## BEGIN DATA EXCERPT
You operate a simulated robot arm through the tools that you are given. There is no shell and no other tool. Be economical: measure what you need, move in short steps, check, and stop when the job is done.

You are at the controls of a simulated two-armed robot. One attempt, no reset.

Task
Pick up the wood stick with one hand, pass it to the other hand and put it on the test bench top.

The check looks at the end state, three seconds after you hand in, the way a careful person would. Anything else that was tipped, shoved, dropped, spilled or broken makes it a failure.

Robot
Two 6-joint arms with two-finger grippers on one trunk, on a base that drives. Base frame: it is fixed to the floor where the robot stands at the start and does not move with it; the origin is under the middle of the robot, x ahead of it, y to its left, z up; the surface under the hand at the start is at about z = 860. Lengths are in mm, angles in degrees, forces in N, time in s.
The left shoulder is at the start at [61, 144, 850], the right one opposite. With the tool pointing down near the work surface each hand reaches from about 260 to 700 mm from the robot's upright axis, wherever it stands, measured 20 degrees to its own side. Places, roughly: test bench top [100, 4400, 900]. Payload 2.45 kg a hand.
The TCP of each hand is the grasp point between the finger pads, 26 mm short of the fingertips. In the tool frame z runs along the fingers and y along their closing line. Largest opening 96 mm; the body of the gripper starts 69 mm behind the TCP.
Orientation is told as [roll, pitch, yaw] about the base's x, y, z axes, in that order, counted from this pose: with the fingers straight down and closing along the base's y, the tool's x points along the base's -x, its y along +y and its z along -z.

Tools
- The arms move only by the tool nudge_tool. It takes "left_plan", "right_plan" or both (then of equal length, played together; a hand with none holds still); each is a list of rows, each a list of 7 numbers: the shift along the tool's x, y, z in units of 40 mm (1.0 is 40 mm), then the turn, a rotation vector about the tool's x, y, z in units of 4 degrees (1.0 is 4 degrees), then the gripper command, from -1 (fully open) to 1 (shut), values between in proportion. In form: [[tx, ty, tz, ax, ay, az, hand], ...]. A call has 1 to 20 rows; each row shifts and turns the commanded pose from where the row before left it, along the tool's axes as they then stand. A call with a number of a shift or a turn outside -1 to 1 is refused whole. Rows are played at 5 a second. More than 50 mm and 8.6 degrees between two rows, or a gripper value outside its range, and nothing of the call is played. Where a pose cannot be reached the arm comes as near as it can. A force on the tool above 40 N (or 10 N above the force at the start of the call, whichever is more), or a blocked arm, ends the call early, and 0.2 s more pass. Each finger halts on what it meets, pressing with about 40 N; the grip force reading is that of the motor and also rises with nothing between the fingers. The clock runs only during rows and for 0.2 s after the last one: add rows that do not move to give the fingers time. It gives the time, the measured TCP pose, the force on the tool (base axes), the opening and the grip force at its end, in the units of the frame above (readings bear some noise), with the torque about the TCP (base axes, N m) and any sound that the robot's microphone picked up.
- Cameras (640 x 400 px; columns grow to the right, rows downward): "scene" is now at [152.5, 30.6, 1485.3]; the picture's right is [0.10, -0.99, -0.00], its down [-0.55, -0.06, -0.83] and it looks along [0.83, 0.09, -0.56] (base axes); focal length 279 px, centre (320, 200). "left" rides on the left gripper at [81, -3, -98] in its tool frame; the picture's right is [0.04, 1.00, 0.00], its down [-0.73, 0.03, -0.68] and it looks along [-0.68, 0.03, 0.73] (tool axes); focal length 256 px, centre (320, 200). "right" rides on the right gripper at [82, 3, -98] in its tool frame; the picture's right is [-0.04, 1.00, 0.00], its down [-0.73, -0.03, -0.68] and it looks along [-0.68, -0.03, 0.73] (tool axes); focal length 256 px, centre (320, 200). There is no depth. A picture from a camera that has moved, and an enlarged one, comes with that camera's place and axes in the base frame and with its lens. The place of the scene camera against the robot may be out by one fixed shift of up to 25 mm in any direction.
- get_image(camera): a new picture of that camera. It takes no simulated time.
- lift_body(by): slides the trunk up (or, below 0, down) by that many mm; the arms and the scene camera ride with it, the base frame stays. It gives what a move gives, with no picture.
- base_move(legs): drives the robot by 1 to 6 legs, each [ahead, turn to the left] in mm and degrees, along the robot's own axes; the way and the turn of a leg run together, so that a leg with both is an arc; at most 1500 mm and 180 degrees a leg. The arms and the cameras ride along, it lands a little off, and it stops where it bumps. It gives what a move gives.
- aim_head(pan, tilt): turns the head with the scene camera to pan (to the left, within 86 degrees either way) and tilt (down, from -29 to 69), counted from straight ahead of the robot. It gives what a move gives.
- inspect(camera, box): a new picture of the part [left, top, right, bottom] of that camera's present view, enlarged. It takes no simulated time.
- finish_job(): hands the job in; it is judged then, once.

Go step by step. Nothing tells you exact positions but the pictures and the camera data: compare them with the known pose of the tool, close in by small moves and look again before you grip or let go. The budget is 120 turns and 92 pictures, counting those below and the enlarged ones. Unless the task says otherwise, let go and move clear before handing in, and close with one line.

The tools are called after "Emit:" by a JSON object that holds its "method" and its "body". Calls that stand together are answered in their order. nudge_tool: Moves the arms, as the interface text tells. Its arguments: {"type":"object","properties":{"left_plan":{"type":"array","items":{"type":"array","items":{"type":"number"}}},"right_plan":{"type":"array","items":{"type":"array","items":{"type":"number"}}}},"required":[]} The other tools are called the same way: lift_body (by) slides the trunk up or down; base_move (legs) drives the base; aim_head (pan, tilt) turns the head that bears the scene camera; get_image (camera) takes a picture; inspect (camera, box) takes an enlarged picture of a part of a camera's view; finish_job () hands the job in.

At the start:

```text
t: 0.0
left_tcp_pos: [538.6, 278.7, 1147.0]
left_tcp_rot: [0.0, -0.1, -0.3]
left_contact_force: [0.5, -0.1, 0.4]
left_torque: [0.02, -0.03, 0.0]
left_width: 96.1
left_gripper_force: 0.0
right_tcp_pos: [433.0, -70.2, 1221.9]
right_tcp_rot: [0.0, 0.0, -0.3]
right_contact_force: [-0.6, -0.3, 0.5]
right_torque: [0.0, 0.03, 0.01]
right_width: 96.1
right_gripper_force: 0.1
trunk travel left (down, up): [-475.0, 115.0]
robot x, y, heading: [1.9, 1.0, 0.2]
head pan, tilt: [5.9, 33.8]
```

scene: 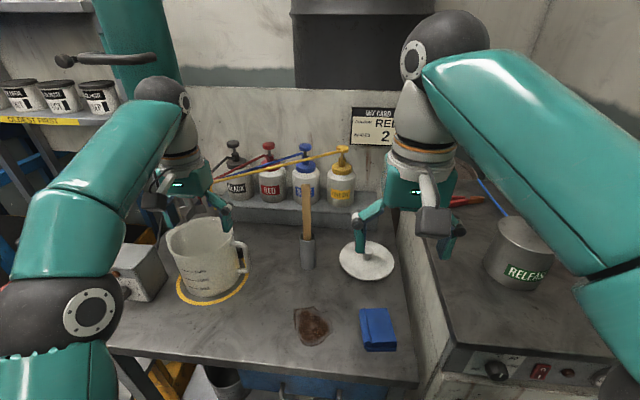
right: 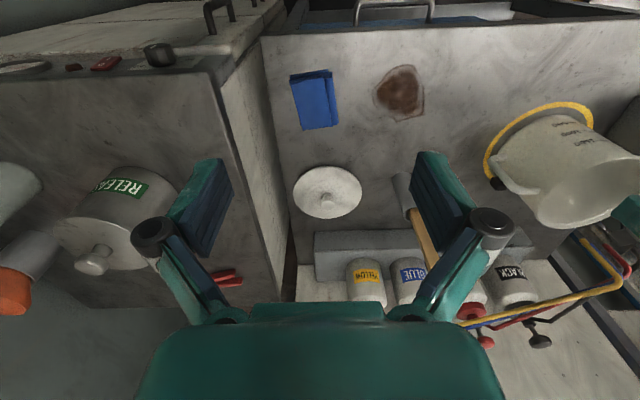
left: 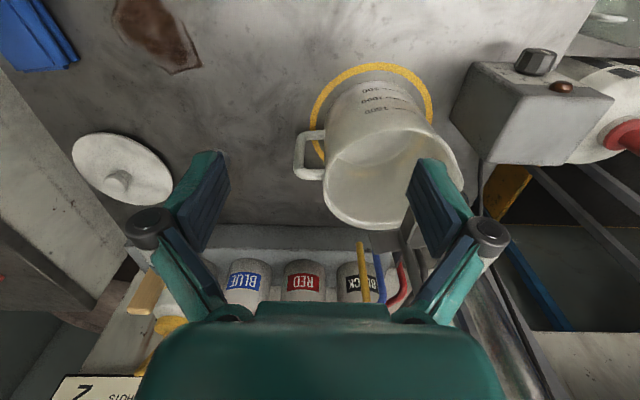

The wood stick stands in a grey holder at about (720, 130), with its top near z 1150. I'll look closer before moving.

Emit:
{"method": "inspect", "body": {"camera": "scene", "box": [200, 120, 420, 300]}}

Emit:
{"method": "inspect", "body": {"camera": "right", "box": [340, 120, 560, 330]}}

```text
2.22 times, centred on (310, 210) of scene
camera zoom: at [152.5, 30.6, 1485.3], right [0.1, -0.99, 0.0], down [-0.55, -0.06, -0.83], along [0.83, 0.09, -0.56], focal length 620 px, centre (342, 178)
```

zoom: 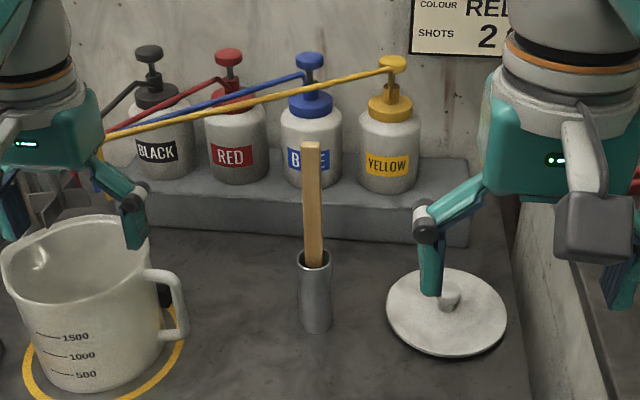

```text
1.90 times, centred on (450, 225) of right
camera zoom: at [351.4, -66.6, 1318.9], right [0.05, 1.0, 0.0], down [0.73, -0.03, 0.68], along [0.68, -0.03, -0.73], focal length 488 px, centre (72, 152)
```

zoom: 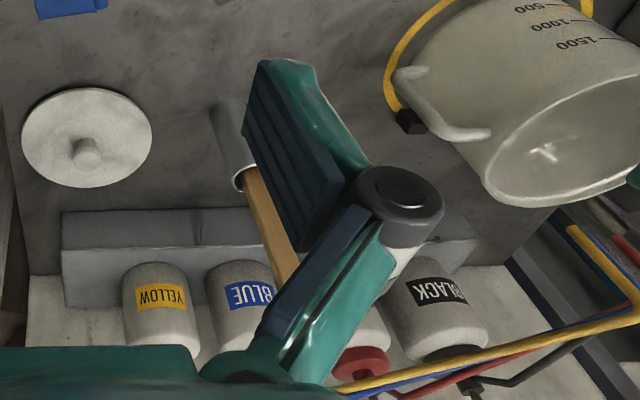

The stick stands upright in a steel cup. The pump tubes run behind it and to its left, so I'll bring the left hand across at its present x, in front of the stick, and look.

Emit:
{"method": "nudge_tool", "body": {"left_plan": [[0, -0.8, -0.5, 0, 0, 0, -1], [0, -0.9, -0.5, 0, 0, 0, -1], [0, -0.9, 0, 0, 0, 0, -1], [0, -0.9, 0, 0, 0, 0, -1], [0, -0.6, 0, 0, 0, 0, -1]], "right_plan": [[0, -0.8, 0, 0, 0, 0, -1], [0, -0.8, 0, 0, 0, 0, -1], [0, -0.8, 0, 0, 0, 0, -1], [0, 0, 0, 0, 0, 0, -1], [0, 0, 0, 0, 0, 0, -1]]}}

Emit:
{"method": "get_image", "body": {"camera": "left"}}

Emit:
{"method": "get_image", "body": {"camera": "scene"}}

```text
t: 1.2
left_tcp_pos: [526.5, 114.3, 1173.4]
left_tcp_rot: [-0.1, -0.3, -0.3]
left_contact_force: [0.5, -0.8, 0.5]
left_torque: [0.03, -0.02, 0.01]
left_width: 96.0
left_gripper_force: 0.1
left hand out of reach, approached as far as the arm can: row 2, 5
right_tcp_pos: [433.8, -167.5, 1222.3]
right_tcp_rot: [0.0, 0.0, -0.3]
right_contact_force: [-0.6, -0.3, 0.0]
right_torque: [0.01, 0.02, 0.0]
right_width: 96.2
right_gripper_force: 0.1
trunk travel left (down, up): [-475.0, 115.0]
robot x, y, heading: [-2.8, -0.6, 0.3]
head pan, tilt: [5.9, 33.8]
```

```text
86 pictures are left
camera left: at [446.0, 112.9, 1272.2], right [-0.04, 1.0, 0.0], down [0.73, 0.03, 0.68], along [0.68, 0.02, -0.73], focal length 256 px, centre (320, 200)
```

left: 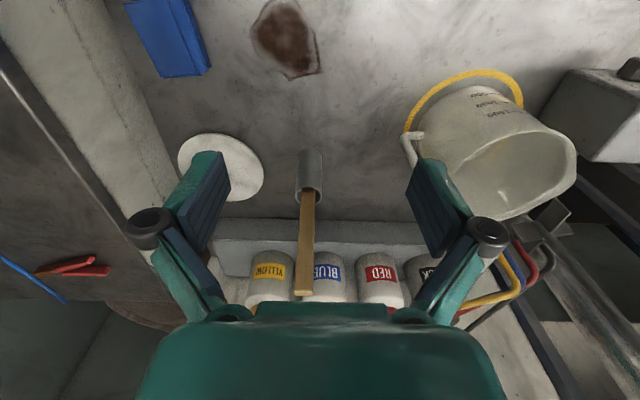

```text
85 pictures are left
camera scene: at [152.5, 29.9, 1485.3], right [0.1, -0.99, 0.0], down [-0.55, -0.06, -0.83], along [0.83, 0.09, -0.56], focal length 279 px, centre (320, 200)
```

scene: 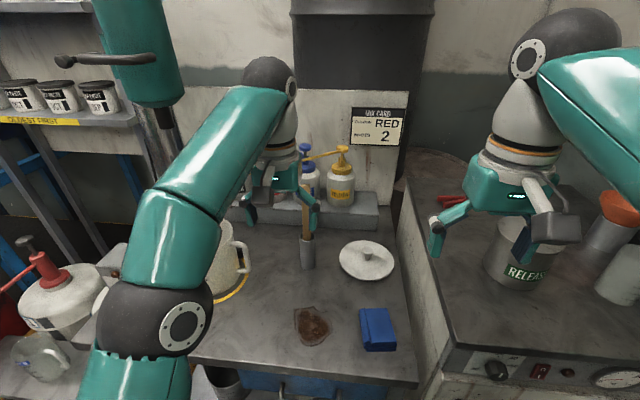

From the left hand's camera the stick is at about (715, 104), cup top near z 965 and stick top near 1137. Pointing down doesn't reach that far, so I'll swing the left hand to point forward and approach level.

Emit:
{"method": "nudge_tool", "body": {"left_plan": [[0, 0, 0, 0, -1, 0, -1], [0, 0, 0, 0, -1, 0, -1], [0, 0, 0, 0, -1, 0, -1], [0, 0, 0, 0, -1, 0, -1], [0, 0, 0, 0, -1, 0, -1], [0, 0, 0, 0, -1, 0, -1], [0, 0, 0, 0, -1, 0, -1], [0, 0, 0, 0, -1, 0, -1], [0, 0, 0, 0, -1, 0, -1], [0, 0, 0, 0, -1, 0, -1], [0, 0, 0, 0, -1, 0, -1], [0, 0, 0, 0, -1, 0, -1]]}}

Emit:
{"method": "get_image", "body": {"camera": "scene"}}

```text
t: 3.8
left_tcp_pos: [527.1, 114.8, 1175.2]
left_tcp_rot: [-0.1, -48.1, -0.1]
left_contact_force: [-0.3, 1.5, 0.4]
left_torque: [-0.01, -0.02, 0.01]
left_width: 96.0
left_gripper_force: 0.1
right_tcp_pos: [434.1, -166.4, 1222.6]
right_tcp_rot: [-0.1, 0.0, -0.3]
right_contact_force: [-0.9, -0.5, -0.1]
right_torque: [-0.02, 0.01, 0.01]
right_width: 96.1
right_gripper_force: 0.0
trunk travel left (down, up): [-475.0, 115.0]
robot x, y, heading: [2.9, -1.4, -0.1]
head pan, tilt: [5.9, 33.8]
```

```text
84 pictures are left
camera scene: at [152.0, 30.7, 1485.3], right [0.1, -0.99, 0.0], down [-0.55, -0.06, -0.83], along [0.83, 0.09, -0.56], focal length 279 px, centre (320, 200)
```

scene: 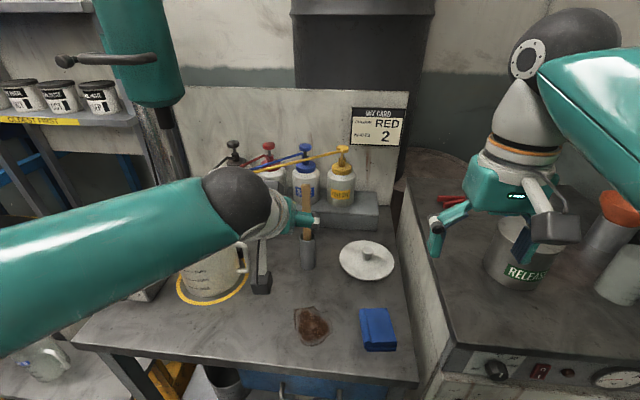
## END DATA EXCERPT
▸ GIVEN REQUEST: Everything from the first line above through the line that contains "Pick up the" should be duplicated exactly, please, and nothing beyond it.

▸ RESULT FOR THIS TASK:
You operate a simulated robot arm through the tools that you are given. There is no shell and no other tool. Be economical: measure what you need, move in short steps, check, and stop when the job is done.

You are at the controls of a simulated two-armed robot. One attempt, no reset.

Task
Pick up the wood stick with one hand, pass it to the other hand and put it on the test bench top.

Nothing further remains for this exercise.